> _EXTRACT TO READ_:

★ ★ ★ ★ ★

Site Strategics CEO Erin Sparks and Digital Media Director Tom Brodbeck kicked off the latest episode of their award-winning EDGE of the Web podcast with recent digital marketing news. Episode 306 featured special guest special guest Brad Geddes, PPC expert and co-founder of Adalysis, who helped provide commentary and analysis on the week’s news:
Google Ads to Sunset Average Position Reporting Metric Later this Year
From Ginny Marvin on Search Engine Land we saw this headline: Google Ads to sunset average position reporting metric later this year.
- Tom Brodbeck: The article notes that although average position is going away as a metric, they’re adding four new metrics. Impressions (absolute top)% shows the percentage of impressions your ad received when it appeared as the first ad at the top of the search results page above all the organic results, Impressions (top)% shows the percentage of impressions your ad received when it appeared anywhere in the top of the page above organic results, Search (absolute top) IS shows the impressions you’ve received in the absolute top location above the organic results divided by the estimated number of impressions you were eligible to receive in the top location, and Search (top) IS shows the impressions you’ve received in the top locations above the organic search results compared to the estimated number of impressions you were eligible to receive in the top location.
- Brad Geddes: The new metrics are going to be more precise for understanding visibility, but you’re not going have data on these new metrics going back a year, and when the average position metric goes away, then everyone is losing their year-over-year trend data that they use to project their information. Unless you’re going to do huge data dumps to preserve the information. The other downside is we’re losing the simplicity of the average position metric. When you tell a company that their average position is 1 versus 2, they easily understand that. But when you say something like “Your average absolute top impressions share is 32% and your top impressions share is 74%” most companies will have no idea what you’re talking about. We’re losing the simplicity.
- Erin Sparks: the average position metric was great because it was an easily understood metric or reference point where you could look at it and say our various ad strategies got us to this average position. It was an easy way to quickly judge the effectiveness of your campaigns.
- Brad Geddes: Yes, and now with the new metrics you really have to step back and ponder what in the world each one means. Losing the simplicity is unfortunate. Google is trying to get us to think not so much in terms of position as visibility. The new metrics are about how visible you are – absolute top of page vs top of page vs somewhere on a seach page but not the top, etc.
Google Shopping Ads to Automatically Appear in Google Images
As reported by Matt Southern over at Search Engine Journal, it looks like Google Shopping Ads will Automatically Appear in Google Images.
- Erin Sparks: This placement of shoppable ads in Google Image is going to happen automatically for anyone with a Google Ads account who is running shoppable ads, whereas previously you had to manually opt-in to the Search Partner Network.

★ ★ ★ ★ ★

> _WORK TO DO_:
- A) Pull out the sentences of the extract to read that run from "- Erin Sparks: the" through "of your campaigns." and give them unchanged.
- B) Continue the extract to read that opens with "Site Strategics CEO".

★ ★ ★ ★ ★

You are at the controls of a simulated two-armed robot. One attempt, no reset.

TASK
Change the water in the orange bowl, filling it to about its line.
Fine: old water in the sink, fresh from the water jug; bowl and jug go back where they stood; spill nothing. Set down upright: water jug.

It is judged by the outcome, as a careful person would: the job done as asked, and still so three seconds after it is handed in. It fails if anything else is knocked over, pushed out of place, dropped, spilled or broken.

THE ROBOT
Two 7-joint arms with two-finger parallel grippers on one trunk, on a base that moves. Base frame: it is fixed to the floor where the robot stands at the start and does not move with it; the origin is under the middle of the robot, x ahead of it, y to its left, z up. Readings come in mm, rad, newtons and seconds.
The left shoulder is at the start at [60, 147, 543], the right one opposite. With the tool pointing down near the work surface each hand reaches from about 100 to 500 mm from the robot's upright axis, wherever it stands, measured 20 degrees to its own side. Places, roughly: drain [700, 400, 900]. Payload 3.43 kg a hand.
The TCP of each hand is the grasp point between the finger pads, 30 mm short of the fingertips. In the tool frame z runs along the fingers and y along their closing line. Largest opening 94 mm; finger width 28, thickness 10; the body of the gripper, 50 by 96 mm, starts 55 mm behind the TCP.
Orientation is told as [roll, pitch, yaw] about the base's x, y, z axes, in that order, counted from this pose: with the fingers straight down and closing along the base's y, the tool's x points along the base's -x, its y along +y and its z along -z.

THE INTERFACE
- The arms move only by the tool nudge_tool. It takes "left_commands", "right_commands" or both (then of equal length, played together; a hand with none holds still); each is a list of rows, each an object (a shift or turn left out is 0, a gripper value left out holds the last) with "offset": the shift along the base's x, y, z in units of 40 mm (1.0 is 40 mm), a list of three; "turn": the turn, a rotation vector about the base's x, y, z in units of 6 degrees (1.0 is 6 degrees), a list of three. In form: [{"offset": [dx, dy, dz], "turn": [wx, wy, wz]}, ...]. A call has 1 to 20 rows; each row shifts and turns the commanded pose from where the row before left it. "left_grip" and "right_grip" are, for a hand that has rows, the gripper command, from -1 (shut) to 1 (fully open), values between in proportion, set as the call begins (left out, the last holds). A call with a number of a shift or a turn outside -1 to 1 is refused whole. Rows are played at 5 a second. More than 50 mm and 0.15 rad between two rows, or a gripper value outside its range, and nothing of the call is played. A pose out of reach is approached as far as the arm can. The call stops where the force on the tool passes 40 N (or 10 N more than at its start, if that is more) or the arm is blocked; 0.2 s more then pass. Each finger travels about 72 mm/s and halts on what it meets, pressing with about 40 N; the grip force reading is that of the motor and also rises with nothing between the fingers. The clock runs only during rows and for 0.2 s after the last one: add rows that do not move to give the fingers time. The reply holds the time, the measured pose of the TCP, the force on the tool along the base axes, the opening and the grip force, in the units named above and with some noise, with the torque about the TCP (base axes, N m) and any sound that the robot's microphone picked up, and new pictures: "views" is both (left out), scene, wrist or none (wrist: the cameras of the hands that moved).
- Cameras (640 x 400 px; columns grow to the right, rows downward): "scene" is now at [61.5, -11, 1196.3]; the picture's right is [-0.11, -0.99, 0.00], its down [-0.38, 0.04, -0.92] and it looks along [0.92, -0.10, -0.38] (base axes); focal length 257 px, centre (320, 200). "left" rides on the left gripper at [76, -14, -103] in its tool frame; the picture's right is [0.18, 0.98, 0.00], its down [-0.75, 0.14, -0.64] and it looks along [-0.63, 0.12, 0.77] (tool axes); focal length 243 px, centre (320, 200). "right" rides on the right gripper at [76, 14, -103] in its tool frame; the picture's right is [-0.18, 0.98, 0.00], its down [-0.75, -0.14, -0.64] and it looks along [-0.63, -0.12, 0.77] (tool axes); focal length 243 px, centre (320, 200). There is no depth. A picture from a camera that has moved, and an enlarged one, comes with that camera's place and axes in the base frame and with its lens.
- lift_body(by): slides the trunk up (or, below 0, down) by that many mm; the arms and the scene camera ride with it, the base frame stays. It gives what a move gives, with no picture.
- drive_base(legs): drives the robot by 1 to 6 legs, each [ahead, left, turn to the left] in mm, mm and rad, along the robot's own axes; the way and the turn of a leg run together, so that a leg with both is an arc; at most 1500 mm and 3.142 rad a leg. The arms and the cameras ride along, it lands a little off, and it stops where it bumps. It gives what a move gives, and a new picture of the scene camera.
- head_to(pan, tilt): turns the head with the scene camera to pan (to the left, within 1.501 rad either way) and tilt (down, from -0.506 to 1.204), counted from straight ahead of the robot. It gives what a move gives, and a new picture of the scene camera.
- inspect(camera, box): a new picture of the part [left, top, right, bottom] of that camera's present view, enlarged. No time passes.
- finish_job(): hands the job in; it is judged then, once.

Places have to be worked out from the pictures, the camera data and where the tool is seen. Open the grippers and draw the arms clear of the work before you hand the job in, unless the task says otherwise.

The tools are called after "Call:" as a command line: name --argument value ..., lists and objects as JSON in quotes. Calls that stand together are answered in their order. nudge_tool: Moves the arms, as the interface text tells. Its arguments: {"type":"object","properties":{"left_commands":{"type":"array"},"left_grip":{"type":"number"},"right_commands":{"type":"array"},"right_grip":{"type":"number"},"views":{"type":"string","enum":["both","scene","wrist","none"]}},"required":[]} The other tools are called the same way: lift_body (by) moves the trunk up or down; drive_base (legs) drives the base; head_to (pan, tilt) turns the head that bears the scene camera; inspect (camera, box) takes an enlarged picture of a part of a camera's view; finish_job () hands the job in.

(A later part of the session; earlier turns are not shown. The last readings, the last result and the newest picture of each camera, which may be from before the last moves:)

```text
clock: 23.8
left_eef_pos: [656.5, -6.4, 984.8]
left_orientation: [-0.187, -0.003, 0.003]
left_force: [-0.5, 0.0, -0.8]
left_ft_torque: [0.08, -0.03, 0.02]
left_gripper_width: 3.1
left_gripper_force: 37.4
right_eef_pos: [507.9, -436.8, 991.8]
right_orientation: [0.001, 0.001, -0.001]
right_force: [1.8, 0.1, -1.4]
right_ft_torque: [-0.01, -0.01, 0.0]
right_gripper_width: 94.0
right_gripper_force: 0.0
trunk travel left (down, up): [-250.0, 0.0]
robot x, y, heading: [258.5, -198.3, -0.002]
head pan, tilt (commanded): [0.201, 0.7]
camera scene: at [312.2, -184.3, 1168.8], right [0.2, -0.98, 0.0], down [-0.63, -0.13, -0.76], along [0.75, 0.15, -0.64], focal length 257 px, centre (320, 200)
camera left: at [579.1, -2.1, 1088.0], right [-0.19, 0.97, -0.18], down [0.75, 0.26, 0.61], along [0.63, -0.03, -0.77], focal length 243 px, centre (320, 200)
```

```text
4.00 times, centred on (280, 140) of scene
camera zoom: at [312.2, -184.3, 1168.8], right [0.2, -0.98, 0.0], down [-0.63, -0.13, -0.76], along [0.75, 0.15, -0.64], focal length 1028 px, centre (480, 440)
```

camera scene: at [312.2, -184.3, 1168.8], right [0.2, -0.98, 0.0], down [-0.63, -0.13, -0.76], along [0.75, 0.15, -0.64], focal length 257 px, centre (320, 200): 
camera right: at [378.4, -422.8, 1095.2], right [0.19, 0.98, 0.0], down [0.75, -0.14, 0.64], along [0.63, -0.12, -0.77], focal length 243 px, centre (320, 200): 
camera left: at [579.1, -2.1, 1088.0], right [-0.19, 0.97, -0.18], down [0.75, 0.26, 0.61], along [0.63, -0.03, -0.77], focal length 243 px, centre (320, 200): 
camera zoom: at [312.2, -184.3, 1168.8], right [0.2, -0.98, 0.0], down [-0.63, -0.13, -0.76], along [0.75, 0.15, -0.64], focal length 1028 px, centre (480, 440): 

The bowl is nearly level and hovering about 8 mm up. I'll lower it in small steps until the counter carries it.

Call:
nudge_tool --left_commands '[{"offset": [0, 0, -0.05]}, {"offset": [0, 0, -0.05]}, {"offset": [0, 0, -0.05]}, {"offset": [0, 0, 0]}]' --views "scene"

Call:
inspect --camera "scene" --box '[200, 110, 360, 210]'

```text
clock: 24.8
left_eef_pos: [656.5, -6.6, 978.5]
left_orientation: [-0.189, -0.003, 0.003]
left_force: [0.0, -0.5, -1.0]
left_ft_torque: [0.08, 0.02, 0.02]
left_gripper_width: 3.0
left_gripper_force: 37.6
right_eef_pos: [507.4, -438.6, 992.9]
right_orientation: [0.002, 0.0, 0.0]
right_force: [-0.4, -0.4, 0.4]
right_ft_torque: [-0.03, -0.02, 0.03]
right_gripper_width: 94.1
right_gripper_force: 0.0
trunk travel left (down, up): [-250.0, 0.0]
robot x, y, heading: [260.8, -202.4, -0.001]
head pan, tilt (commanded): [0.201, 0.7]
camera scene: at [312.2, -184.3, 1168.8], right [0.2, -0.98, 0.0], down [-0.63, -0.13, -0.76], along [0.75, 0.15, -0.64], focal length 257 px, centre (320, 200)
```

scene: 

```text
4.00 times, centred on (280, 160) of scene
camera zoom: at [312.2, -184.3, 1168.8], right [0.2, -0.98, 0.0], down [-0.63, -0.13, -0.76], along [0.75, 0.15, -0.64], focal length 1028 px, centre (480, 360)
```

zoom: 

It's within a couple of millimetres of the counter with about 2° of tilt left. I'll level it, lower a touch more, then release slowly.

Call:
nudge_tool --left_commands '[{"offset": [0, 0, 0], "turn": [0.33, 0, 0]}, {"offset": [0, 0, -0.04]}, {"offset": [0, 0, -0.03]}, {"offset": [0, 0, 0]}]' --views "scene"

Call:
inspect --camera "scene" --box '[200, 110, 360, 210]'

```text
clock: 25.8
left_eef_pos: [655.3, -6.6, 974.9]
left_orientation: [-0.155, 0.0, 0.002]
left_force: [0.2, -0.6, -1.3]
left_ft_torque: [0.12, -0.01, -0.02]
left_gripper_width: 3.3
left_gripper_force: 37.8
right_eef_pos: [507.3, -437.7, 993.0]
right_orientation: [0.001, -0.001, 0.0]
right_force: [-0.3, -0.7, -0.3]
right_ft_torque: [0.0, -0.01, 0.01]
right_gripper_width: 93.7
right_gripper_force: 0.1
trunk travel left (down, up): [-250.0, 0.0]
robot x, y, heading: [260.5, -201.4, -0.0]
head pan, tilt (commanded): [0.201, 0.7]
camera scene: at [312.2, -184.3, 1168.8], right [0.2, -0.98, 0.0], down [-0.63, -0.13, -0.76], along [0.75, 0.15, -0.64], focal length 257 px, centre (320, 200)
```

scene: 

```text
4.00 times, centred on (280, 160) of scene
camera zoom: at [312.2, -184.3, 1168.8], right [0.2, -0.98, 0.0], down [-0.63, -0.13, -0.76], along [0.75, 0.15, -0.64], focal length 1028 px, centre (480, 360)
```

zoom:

★ ★ ★ ★ ★

> _RESPONSES_:
- A)
- Erin Sparks: the average position metric was great because it was an easily understood metric or reference point where you could look at it and say our various ad strategies got us to this average position. It was an easy way to quickly judge the effectiveness of your campaigns.

- B)
- Brad Geddes: This is a good change. It makes sense. In fact, it makes you wonder why it didn’t happen three years ago. It feels like Google is a bit late to their own party. No downsides to this one. Well, actually there can be a downside. People who aren’t in shopping mode can easily end up clicking on these images because they’re interested in seeing the image but they didn’t realize it was an ad. Advertisers can get some really high click-through rates, but a bunch of them might be people clicking on the image to look at the image, not to shop, and they didn’t even know it was an ad. And while on the website traffic side Google has metrics that tell you how much of your traffic is coming from regular Google versus Google Image, the same does not exist on the advertising side. Google doesn’t make it easy to see where you ad clicks come from.
- Tom Brodbeck: Google’s talking heads have been sending a clear message lately that SEO people need to pay more attention to images. This might just be the first move of several related to Google Image.
Google Ad Manager Adopting First Price Auctions for Programmatic Display, Video
And another one from Ginny Marvin but this time on Marketing Land, Google Ad Manager is adopting first price auctions for programmatic display and video.
- Brad Geddes: This is a HUGE change, and Google is going to make a ton of money on it. In the previous second-price bidding model, let’s say someone is bidding 50 cents/click to be in position 2. You want to be in position one so you tell Google Ads you’re willing to a $1 per click to get there, but what you ended up actually paying was just a penny more than the second price, so you pay 51 cents/click. In a first-price model, all that’s gone. When you tell Google Ads the max you’re willing to pay, that’s essentially what you’re committing to. So, Google will end up raking in a lot more money in a first-price model than a second-price model. It’s just going to make everything much trickier for advertisers.
Connect with Brad Geddes
Twitter: @bgtheory (https://twitter.com/bgtheory)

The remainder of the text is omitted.